**MATERIAL:**
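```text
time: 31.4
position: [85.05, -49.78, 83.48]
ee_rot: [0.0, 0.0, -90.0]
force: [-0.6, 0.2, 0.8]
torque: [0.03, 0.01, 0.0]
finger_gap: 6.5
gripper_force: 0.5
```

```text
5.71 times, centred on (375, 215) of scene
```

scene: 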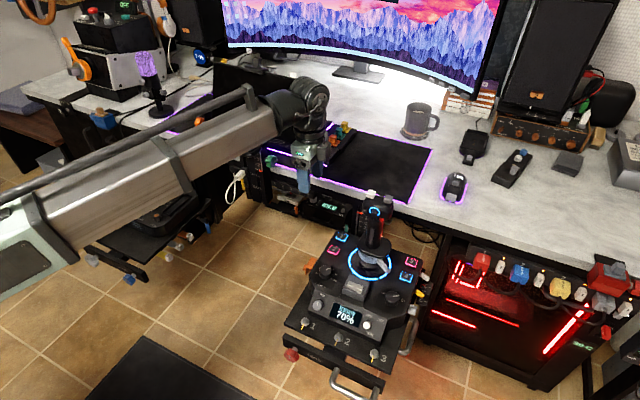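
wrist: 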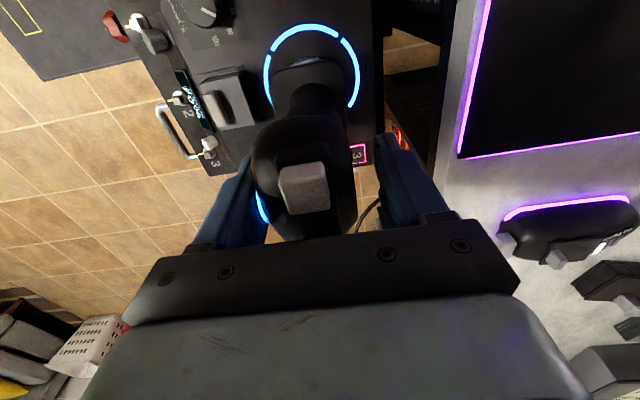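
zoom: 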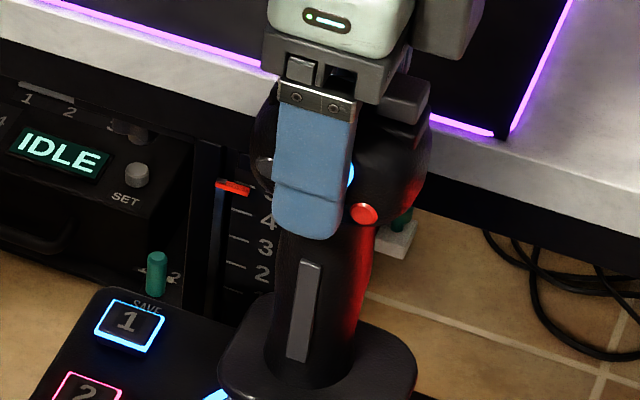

**SHORT PROBLEM:** Without the pictures, repeat the listing above exactly.

**SOLVED PROBLEM:**
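```text
time: 31.4
position: [85.05, -49.78, 83.48]
ee_rot: [0.0, 0.0, -90.0]
force: [-0.6, 0.2, 0.8]
torque: [0.03, 0.01, 0.0]
finger_gap: 6.5
gripper_force: 0.5
```

```text
5.71 times, centred on (375, 215) of scene
```

scene: 
wrist: 
zoom: 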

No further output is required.